_Exercise directions_
Print all of the data exactly as written.

_Data_
----------
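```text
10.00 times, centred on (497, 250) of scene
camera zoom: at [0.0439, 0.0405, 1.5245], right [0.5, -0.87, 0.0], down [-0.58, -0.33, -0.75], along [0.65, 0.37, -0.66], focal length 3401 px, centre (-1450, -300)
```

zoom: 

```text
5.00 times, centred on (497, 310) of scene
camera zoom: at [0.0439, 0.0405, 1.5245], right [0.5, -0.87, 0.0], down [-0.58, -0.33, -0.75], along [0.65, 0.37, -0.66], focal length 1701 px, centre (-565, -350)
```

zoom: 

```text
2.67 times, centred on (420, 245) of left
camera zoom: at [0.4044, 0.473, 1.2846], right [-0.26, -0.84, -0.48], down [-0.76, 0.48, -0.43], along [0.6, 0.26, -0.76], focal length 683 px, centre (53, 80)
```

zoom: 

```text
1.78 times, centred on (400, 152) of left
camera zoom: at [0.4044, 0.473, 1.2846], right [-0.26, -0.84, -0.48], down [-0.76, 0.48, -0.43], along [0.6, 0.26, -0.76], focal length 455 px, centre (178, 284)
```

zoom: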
----------
_Correct output_
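```text
10.00 times, centred on (497, 250) of scene
camera zoom: at [0.0439, 0.0405, 1.5245], right [0.5, -0.87, 0.0], down [-0.58, -0.33, -0.75], along [0.65, 0.37, -0.66], focal length 3401 px, centre (-1450, -300)
```

zoom: 

```text
5.00 times, centred on (497, 310) of scene
camera zoom: at [0.0439, 0.0405, 1.5245], right [0.5, -0.87, 0.0], down [-0.58, -0.33, -0.75], along [0.65, 0.37, -0.66], focal length 1701 px, centre (-565, -350)
```

zoom: 

```text
2.67 times, centred on (420, 245) of left
camera zoom: at [0.4044, 0.473, 1.2846], right [-0.26, -0.84, -0.48], down [-0.76, 0.48, -0.43], along [0.6, 0.26, -0.76], focal length 683 px, centre (53, 80)
```

zoom: 

```text
1.78 times, centred on (400, 152) of left
camera zoom: at [0.4044, 0.473, 1.2846], right [-0.26, -0.84, -0.48], down [-0.76, 0.48, -0.43], along [0.6, 0.26, -0.76], focal length 455 px, centre (178, 284)
```

zoom: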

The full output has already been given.